The analyst said the contract should help address the cost gap between the Asian transplant automakers operating in the United States and the Detroit ‘Big Three’ but, even if it does not eliminate the gap entirely, the reduction in costs is significant enough to have a major impact on the health of the automaker.


The biggest win for GM according to Bragman: the VEBA. By eliminating $50bn in liabilities and $3.3bn annually in payments, GM will dramatically improve its cash flow, its balance sheet, its earnings-per-share, and a host of “other metrics”.


“But beyond that, the ancillary effects will help GM even more. Gone will be the approximate average $1,200 out of every car that GM pays for retiree healthcare; that money now goes into GM’s coffers to fund development, research, new models, and eventually, dividend payments.


Fundraising


Noting that GM reportedly was able to secure the VEBA deal at US$0.70 on the dollar, Bragman said that was on the high side of most estimates, and more than the reported US$0.63-$0.67 that GM was reportedly offering.


The automaker will now have to come up with $36bn to fund the VEBA, an amount that will likely consist of financing, cash, and securities.


Bragman noted that the credit market has been very tight lately as a result of the sub-prime mortgage market meltdown earlier this year, as Cerberus Capital Management discovered when it went to try and sell its debt in order to purchase Chrysler.


“But most financial analysts have said that they do not foresee a difficult time ahead for GM in securing financing for the VEBA funding, since the $36bn one-time payout creates a much healthier company than an amorphous $50bn liability that is almost certain to increase. Beyond the elimination of the liability, GM’s credit rating could also improve, leading to lower borrowing rates and enabling the company to fund everything less expensively than before.”


What next?


According to Bragman, the big question now, and one that is likely to be answered by the end of Thursday, is who will be next: Chrysler or Ford?


He said that Ford had publicly hoped that it would actually be the UAW’s primary negotiation target while the union has said it plans to follow the pattern bargaining tradition, and will be taking the contract as it stands to the other two automakers.


“Whether or not the other two automakers will accept it as-is or attempt to renegotiate all or part of the contract remains to be seen, but with the initial details of the contract frankly looking very favourable to the automakers, it could be accepted with few changes at Ford,” Bragman said.


“Ford currently has roughly $31bn in total retiree liability, while Chrysler reportedly had approximately $19bn.

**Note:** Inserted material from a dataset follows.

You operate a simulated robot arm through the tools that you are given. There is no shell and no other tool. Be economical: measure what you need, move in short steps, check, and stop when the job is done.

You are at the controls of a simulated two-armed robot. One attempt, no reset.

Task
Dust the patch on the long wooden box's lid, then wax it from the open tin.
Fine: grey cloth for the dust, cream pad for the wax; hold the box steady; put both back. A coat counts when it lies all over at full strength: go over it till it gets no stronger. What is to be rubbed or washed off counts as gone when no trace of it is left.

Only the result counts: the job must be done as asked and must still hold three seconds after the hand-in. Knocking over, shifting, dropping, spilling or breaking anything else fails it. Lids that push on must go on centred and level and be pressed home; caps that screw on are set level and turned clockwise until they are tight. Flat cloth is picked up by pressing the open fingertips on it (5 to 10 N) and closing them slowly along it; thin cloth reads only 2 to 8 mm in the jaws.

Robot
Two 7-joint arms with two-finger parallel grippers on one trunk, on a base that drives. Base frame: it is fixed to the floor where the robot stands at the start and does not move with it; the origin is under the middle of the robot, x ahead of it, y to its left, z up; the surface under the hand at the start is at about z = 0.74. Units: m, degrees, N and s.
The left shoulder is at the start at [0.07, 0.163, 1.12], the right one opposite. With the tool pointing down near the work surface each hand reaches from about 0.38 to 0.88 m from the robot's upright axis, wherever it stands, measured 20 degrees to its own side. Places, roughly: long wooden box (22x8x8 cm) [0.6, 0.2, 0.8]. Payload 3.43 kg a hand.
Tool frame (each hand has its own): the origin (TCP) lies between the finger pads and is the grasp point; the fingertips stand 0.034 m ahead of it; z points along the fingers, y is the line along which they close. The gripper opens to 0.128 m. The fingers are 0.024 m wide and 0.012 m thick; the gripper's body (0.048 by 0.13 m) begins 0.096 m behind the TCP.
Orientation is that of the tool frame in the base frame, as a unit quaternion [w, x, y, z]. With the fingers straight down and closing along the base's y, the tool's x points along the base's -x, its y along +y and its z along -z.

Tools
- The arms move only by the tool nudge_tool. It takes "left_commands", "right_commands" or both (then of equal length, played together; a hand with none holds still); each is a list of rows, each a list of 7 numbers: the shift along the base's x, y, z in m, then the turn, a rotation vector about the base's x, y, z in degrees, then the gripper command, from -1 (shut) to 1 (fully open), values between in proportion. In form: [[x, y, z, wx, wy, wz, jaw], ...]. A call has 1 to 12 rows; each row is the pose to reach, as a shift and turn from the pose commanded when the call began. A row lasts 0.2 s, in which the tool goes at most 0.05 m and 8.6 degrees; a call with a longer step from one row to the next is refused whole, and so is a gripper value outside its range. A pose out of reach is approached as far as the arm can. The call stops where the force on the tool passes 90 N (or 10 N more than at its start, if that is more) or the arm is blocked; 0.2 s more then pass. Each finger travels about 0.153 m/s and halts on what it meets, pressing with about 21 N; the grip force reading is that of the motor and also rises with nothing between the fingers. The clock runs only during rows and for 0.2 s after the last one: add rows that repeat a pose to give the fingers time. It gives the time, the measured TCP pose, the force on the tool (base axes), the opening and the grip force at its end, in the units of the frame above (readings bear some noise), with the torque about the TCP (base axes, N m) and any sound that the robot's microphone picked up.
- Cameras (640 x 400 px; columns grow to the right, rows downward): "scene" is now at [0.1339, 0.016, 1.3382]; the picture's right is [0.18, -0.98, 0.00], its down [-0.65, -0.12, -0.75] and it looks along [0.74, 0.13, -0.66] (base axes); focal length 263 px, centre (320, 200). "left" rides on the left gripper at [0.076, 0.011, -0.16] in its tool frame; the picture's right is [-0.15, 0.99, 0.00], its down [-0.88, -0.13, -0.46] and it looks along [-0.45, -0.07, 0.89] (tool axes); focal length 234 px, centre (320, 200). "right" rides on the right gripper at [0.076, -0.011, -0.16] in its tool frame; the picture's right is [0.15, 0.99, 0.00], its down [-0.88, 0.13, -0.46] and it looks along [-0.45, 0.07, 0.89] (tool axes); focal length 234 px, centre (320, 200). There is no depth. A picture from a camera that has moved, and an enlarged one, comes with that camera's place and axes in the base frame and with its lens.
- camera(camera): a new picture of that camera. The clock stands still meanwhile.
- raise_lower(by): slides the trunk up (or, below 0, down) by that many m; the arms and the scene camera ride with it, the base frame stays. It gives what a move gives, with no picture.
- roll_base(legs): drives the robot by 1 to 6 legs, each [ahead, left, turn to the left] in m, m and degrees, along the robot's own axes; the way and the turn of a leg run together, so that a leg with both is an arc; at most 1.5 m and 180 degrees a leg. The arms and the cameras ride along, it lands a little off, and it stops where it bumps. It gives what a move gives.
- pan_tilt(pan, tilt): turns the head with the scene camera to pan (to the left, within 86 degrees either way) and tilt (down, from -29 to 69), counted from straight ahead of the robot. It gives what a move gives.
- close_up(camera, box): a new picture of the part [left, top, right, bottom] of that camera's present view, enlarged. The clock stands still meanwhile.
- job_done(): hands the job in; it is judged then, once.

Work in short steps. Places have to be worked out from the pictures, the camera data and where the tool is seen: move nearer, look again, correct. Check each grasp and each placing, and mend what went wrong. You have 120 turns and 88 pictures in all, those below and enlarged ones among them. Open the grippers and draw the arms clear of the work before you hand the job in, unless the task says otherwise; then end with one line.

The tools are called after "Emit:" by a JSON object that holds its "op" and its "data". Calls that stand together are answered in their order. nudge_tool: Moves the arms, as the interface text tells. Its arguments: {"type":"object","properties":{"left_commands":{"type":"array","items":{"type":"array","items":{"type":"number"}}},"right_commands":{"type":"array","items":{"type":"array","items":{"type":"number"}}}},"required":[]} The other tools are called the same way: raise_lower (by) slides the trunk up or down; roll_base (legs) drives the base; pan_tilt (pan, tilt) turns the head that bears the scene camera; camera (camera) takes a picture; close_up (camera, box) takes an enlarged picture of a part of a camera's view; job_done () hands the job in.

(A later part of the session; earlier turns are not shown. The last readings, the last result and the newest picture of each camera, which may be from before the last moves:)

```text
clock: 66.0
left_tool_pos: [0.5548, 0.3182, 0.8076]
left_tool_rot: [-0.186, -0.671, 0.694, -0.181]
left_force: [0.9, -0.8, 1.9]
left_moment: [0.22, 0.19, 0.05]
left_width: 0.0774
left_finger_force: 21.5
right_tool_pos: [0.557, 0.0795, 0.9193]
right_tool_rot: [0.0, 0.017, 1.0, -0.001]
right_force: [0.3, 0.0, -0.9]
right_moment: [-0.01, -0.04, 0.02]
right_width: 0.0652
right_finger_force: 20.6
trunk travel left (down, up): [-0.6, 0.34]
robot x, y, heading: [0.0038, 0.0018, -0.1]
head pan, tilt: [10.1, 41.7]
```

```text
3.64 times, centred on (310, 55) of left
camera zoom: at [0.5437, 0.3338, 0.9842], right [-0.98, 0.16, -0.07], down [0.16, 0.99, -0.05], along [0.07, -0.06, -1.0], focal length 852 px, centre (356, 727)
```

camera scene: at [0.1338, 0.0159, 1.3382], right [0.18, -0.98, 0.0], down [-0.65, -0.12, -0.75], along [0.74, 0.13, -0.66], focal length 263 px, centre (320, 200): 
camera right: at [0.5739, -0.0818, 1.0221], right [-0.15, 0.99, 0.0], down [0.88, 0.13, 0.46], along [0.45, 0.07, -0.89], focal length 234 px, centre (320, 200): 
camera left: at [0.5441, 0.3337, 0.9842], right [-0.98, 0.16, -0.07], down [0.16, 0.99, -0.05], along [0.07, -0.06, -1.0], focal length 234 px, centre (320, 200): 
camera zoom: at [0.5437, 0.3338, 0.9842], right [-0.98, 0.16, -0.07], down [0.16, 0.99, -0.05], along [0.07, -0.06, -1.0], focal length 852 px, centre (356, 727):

“Ford’s biggest challenge is likely to be how to fund the VEBA; the company is already mortgaged to the hilt just to fund its operations while it attempts to effect a turnaround plan that is moving slower than most observers are comfortable with. However, just like at GM, Wall Street is likely to look favourably on a deal to eliminate uncertain liabilities, and may provide some expeditious funding for the venture.”


But he thinks “Chrysler may be a different story”. The shift in ownership to private equity fund Cerberus Capital Management has put Chrysler’s stance on things like the VEBA deal in an uncertain light. With the company’s new focus on cash flow and not balance sheet health, eliminating those liabilities to benefit long-term owners in return for a significant cash flow in the short term may not be in Chrysler’s game plan.


“Whether or not Chrysler accepts a deal like this will give the industry a peek into Cerberus’ true plans for Chrysler ownership,” Bragman concluded.